--- start ---
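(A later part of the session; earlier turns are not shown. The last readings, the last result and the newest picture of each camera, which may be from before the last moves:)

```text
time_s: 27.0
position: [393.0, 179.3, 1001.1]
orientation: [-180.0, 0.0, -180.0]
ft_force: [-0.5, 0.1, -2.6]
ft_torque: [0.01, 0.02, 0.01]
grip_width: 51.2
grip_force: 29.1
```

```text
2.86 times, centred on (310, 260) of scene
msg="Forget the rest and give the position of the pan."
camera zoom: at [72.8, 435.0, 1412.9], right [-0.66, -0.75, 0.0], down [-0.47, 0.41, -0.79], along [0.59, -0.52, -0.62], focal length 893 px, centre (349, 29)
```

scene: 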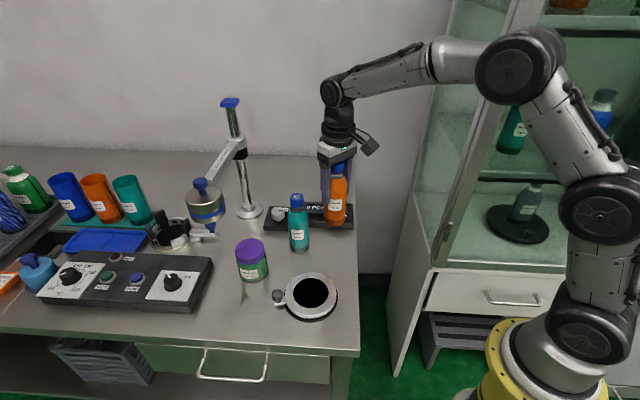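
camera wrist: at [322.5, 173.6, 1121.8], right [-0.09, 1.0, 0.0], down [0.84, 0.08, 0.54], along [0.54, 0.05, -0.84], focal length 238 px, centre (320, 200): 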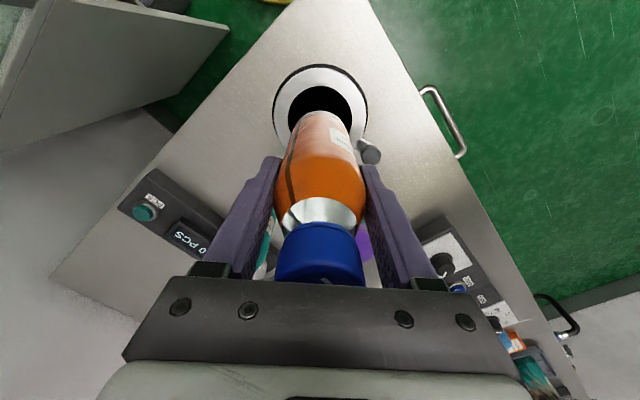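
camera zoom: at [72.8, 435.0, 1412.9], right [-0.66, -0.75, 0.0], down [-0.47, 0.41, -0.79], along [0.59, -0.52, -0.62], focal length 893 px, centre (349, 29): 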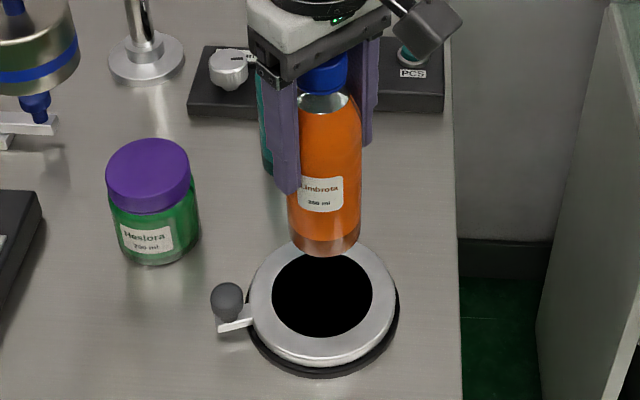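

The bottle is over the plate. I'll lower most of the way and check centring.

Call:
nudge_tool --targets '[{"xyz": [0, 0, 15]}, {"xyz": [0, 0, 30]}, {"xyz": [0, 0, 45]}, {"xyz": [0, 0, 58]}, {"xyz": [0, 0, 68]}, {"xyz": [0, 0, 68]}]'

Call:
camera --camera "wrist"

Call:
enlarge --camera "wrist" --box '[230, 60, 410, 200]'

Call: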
--- end ---
» **Direction**:
Copy out the data above exactly, except the pictures. Write them as strings in a JSON array, leaving out blank lines.

» **Output for this exercise**:
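[
  "(A later part of the session; earlier turns are not shown. The last readings, the last result and the newest picture of each camera, which may be from before the last moves:)",
  "```text",
  "time_s: 27.0",
  "position: [393.0, 179.3, 1001.1]",
  "orientation: [-180.0, 0.0, -180.0]",
  "ft_force: [-0.5, 0.1, -2.6]",
  "ft_torque: [0.01, 0.02, 0.01]",
  "grip_width: 51.2",
  "grip_force: 29.1",
  "```",
  "```text",
  "2.86 times, centred on (310, 260) of scene",
  "msg=\"Forget the rest and give the position of the pan.\"",
  "camera zoom: at [72.8, 435.0, 1412.9], right [-0.66, -0.75, 0.0], down [-0.47, 0.41, -0.79], along [0.59, -0.52, -0.62], focal length 893 px, centre (349, 29)",
  "```",
  "scene: ",
  "camera wrist: at [322.5, 173.6, 1121.8], right [-0.09, 1.0, 0.0], down [0.84, 0.08, 0.54], along [0.54, 0.05, -0.84], focal length 238 px, centre (320, 200): ",
  "camera zoom: at [72.8, 435.0, 1412.9], right [-0.66, -0.75, 0.0], down [-0.47, 0.41, -0.79], along [0.59, -0.52, -0.62], focal length 893 px, centre (349, 29): ",
  "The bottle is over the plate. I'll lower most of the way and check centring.",
  "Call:",
  "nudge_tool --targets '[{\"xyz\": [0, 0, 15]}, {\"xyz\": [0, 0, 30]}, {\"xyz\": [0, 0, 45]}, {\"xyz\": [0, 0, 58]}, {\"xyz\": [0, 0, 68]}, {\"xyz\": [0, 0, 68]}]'",
  "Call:",
  "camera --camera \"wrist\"",
  "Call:",
  "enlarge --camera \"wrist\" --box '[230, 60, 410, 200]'",
  "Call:"
]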